White supremacists have argued before that Africans are genetically wired to be lazy. A while back, Mr. Obed Bapela the Deputy Minister of Co-operative Governance and Traditional Affairs in the South African cabinet echoed similar sentiments. While referring to the South Africans, he vaguely suggested, ‘South Africans do not want to get their hands dirty and rely on the government to provide lazy who rely on politicians to them with free housing and free schooling.’ Contra to these stereotypes, Kenyans hold the record for a hardworking people. To eke a living, our country men and women settle for the most menial jobs. Sometimes, accepting to bear the burden of being economically inactive and other times, opting to leave their loved ones behind in search for greener pastures abroad.

Over the years, Kenya continues to enjoy an amicable relation with the global community topped up with the recent plus Ambassador Amina who understood the importance of diplomatic relations. However, a tussle, travelling abroad is a possibility. Kenyans in the living in the diaspora are core of the economy and therefore, all the necessary questions must be asked and answered before we send more Kenyans are broad. There are possible right channels to get recruitments abroad, through known and verified agencies. The government has made undeniable efforts in ensuring that international immigration gets immense technical support. This is through the Kenya Diaspora Policy 2014 as well as working with the specific stakeholders in strengthening the process. Recently, the verified agencies were listed and the shady ones faced a ban.
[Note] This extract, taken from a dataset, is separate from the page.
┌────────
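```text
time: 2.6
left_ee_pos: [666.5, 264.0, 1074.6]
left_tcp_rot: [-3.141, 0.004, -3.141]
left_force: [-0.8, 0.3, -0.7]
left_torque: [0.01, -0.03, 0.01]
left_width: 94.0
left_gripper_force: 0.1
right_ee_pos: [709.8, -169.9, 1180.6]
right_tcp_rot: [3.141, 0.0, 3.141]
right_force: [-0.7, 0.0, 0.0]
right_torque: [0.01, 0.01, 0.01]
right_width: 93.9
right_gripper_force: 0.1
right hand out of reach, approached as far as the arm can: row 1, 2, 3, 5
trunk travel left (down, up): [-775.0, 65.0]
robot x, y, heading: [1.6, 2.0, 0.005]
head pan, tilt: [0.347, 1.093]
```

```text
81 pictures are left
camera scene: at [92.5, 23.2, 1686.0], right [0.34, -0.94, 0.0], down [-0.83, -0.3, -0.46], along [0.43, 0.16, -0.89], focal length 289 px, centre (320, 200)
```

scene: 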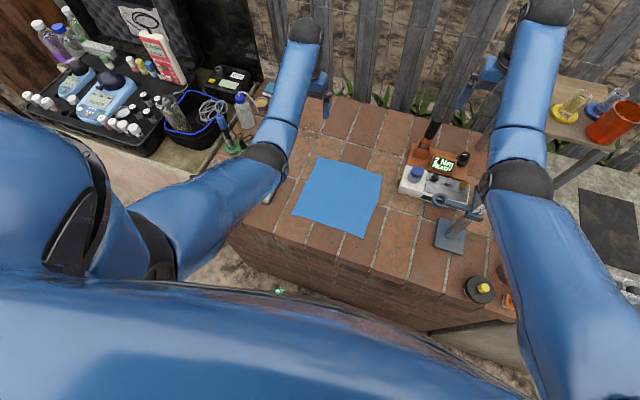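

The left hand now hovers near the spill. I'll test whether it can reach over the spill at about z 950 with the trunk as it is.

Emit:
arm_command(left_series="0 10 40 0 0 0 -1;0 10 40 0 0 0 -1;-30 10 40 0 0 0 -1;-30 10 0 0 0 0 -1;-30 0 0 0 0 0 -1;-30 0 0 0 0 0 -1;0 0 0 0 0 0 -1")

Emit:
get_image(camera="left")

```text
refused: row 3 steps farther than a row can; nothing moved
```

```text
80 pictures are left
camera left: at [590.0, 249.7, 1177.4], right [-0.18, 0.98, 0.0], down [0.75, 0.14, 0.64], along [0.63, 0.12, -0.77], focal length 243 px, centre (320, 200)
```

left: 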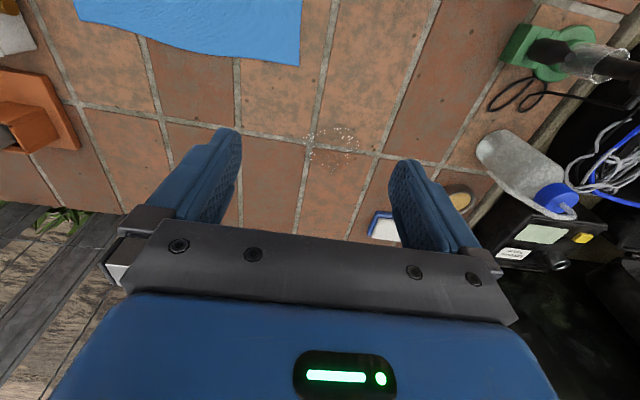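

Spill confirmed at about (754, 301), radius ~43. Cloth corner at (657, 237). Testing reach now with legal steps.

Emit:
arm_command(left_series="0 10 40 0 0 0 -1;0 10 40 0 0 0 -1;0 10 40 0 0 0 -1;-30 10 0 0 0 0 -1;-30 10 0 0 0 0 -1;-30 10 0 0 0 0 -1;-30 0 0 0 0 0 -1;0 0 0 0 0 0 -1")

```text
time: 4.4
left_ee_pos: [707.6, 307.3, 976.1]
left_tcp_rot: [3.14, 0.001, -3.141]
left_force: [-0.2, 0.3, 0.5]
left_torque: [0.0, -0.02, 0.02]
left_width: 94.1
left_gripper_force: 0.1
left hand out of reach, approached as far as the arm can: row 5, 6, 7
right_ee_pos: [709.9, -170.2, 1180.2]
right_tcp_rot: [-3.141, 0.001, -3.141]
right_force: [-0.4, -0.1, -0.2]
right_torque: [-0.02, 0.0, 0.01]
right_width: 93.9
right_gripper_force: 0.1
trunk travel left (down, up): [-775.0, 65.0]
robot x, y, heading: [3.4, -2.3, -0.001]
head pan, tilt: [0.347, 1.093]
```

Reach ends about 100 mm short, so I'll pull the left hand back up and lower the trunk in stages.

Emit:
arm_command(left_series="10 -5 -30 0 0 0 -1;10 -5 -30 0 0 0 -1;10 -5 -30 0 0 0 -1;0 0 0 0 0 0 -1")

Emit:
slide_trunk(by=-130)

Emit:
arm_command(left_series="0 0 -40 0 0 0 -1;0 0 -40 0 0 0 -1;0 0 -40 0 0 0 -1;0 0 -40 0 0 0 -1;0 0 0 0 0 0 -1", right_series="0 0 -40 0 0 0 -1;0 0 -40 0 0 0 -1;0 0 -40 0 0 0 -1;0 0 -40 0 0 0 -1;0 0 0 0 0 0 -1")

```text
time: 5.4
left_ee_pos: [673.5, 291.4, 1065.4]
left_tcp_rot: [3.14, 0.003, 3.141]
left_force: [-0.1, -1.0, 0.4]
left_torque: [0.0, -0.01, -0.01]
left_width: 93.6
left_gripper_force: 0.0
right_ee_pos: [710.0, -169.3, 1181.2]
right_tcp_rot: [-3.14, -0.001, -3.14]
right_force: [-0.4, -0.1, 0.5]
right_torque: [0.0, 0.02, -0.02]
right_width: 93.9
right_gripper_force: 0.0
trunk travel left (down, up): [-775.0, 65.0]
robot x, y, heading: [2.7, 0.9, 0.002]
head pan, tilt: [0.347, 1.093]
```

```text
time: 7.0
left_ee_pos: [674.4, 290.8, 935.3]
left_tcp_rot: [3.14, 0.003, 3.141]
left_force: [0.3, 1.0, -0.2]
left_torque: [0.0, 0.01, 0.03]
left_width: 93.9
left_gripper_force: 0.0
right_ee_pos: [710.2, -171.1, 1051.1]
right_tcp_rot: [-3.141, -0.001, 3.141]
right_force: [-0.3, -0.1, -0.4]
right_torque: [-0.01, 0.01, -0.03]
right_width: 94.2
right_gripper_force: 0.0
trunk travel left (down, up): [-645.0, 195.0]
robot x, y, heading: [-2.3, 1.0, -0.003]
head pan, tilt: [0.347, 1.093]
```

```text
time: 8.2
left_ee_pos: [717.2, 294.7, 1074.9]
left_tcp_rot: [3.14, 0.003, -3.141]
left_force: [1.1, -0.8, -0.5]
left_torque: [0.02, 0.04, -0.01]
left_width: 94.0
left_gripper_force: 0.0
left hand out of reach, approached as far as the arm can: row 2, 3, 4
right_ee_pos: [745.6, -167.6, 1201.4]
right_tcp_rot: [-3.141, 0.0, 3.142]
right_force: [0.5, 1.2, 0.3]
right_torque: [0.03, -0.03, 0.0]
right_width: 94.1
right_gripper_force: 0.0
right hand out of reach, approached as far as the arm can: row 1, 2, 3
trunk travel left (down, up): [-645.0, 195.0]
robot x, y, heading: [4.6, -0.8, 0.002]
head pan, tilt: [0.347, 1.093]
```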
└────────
It is however unfortunate that, even years later after horrendous incidents of Kenyans being mistreated abroad, unsuspecting young people are falling into the hands of greedy unscrupulous agents exploiting job opportunities in the Middle East. In 2015, over 900 agencies had their licenses lifted as the government banned its citizens from working in the Middle East. Nevertheless, young people desperate to unclasp themselves from the chains of poverty are jumping the train. We have witnessed heartbreaking stories of young women who leave the country in the hope of a better life, only to wound back home if lucky with gory tales. These crooked agents trick some of these young women with enticing job offers only to land them into all forms of abuse ranging from verbal to sexual abuse. Disheartening that families go through the loss of their loved ones without getting probable justice.

The broken link in propagating information could be take the blame. Fraudsters transfix their selfish interests in the loopholes. They sell dreams to innocent dreamers scoffing crazy money from poor families. The recent documentation of the certified agencies is an undeniable effort but getting this kind of information down to the roots will require the embassies to strap their boots and get their ‘hands dirty’. By exploiting the mere possibility that there are fraudsters who maraud themselves as agents, we can avert future horrors. When its all said and done, we should embrace integrity as a country. The reason we find ourselves in these avoidable instances, we have accepted corruption as our own thing. We have wired our kids and the kids’ kids to believe in the backdoor. That somehow a civil servant cannot render a service which they are duly paid for without a pat on the back. These shortcuts are the dark alleys swallowing up young women in dire need of opportunities abroad and unless we stop, the policies will just be a greenlight.